In Hindu tradition in India, the brides family actually pays the grooms family to take the woman, the reason being to provide stability and security for the bride. Researchers looked at 40,000 marriages that took place in rural India between 1960 and 2008 and found that dowry was paid in 95% of the marriages even though it’s been illegal in India since 1961. The practice, often described as a social evil, continues to thrive and leaves women vulnerable to domestic violence and even death. Dowries consume a substantial proportion of household savings and income: in 2007, the average net dowry in rural India was equivalent to 14% of annual household income. Disturbingly, the National Crime Records Bureau (NCRB), recorded around 7000 cases of dowry-related deaths in 2020 alone. That amounts to about 19 women every day, Although the act of giving or taking dowry has been banned since 1961, the practice of dowry persists, as has violence against women arising out of dissatisfaction over dowry.
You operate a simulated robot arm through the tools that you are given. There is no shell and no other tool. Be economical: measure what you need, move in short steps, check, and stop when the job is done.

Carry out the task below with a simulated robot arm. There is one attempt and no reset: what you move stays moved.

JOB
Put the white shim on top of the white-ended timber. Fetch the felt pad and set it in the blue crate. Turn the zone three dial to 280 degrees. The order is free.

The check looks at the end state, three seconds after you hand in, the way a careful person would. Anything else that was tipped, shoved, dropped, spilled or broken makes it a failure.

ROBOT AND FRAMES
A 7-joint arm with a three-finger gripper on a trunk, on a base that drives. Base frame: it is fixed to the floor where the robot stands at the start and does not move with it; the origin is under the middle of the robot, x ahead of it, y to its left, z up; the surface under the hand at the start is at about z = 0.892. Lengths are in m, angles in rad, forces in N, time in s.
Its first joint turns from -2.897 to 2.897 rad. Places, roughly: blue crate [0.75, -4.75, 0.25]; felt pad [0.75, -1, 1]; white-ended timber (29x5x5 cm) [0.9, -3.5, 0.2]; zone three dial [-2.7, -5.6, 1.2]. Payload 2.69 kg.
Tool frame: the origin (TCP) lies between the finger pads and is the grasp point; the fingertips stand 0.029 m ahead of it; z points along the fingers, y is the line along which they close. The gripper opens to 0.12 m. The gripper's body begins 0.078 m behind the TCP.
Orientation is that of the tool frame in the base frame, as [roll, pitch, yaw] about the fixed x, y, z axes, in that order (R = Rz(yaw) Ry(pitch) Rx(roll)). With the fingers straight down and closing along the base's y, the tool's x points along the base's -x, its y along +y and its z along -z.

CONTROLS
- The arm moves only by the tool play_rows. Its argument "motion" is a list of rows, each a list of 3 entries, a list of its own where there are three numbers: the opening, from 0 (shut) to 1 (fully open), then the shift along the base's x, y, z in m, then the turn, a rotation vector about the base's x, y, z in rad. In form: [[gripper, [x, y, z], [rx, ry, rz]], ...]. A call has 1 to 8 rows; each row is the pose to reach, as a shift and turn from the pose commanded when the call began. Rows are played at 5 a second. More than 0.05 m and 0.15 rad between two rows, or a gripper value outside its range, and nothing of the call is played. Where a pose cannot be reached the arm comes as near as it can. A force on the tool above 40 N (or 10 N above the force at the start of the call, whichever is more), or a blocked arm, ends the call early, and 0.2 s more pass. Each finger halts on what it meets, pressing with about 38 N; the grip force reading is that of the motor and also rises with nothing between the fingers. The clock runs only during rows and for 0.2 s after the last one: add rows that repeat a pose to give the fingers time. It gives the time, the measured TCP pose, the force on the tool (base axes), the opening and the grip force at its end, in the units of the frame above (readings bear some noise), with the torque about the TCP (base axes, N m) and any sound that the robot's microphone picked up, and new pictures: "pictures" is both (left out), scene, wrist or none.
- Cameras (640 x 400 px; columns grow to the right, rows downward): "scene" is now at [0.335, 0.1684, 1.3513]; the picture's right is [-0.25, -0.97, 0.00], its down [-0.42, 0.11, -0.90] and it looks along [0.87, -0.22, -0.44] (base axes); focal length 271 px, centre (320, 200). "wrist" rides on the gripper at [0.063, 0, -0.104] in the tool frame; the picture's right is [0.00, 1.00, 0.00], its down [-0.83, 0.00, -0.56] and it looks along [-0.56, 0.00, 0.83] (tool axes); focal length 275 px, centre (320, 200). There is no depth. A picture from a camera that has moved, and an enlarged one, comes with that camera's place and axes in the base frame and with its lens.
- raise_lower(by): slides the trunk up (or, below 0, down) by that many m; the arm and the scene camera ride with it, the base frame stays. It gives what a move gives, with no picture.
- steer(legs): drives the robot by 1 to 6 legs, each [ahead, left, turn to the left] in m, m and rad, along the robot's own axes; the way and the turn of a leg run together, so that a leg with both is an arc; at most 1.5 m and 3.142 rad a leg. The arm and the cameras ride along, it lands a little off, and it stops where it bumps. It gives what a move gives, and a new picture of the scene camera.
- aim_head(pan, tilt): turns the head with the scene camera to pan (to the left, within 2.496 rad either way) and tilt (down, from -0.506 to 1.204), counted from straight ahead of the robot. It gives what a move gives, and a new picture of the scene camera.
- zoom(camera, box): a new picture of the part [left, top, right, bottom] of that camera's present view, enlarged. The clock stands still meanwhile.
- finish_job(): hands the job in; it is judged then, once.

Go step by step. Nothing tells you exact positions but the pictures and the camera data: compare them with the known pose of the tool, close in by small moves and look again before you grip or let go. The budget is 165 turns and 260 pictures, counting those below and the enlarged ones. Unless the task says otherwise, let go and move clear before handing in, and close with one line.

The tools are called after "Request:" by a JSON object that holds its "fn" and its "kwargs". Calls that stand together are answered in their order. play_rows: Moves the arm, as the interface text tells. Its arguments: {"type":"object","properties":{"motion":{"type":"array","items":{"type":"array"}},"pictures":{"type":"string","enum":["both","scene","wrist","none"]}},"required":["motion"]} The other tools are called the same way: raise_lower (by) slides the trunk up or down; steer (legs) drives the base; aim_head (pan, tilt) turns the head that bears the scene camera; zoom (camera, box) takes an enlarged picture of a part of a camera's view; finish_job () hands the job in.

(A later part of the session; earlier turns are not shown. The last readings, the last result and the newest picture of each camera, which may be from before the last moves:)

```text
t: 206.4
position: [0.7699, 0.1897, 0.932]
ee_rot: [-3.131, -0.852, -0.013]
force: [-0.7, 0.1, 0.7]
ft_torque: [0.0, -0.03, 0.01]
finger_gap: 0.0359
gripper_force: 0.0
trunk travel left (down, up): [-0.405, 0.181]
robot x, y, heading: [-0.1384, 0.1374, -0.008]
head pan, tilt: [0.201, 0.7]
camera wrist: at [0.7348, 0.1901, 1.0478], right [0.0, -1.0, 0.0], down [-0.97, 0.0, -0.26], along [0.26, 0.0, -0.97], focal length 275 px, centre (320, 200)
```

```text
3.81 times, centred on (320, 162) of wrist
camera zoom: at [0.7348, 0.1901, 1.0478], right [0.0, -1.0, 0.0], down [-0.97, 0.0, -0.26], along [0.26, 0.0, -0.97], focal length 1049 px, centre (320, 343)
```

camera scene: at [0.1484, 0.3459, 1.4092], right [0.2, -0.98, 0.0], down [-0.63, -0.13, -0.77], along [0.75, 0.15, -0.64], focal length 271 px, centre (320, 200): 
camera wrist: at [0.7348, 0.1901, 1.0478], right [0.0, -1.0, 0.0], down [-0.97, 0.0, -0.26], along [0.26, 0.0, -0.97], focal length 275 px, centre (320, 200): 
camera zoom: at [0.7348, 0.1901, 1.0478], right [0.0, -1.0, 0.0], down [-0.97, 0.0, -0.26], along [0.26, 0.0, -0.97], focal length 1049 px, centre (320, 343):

Readers should now be aware of the direction that they are being taken, that it is possible to link bridal payments and dowries to gender disparities and worse. So with a deep breath lets plunge into the turbulent pool of local culture and the issue of lobola. An anecdote first, in 2003 the author was working in Kenya and visited by his eighteen-year-old niece of Asian African descent. While holidaying in the Masai Mara she was spotted by a local Masai dignitary who, without any hesitation offered forty head of cattle for her hand. Wishing not to offend the impressive warrior-like figure or cause a diplomatic incident, the matter was deferred to the following day, mindful of our 5 am outgoing flight from the private airstrip. It was the seriousness of the proposal that shocked, then the realisation that females could be bartered for, in this land of lions and cattle.

According to one explanation, the lobola demonstrates that the man getting married is capable of taking care of a family and also serves as a token of gratitude to the bride’s family for raising a wonderful woman. The lobola ceremony is a formal process of negotiation between two families in order to come to a mutual agreement on the price. Bride prices vary greatly in Zimbabwe, but the requested amount in his case is six head of cattle or cash equal to about $3,000 in 2017. In Kenya. The bride price depends on how educated the girl is, and you might have to pay between Ksh. 10,000 and Ksh. 100,000 or $800 to $8,000. The more substantial amount is for university educated ladies.

A South African Lobola Calculator App revealed that a guy would need to be prepared to pay over R64,000 or eleven cattle for a virgin, degreed, professional lady with a house and car. One guesses that such women are rather scarce, so a lower amount would normally suffice. The App impressively claims to have been designed after 157 hours of consultations, 45 meetings and meeting with over 100 elders.

While back home in Botswana the Voice Newspaper wrote that Lobola is meant to compensate the parents of the bride that pain of separating with their beloved child since birth, demonstrates a very paternalistic view of the world. While the Ministry of Public Health states that It involves a formal process of complex negotiations between bride and grooms families to arrive at a bride price. That pretty much seals legitimising paying the bride price. It is not coincidental that both South Africa and Botswana exhibit very high rates of female abuse including rape, as has been previously reported in the Gazette.

Cultural systems are found to be amongst the chains that bind married women to abusive relationships, according to social researcher Malesela Edward Montle. South Africa, in the present day, is overwhelmed by a vexing toll of domestic violence and femicide. It is worth clicking on this link to read more about conceptualising lobola as a perpetrator of gender-based violence in http://journalarticle.ukm.my/16995/1/42975-138186-1-SM.pdf
Earlier last year a Namibian parliamentarian Elma Dienda announced that rape does not exist in marriage, as a husband cannot rape his wife – this, despite of Namibia being an example of a country where the rape law explicitly criminalises marital rape. Marital rape still not a crime in Botswana, in spite of Botswana being a signatory and having ratified a number of international instruments aimed at eliminating any form of gender-based violence. Rape is mentioned seventeen times in the review of the constitution mostly calling for capital punishment, that it failed to mention Lobola, shows that at least, as far as Batswana are concerned, paying the bridal price is not linked at all with serious gender issues. Zimbabwe is considering joining others to make paying a bridal price illegal. For Botswana, the dots also need to be joined, research carrying out, and informed conclusions made. The first step is to criminalise marital rape. Importantly, let one of the acknowledged drivers of gender violence be legislated against. Paying for brides is an anachronism that needs confining to history, let it become so in 2023.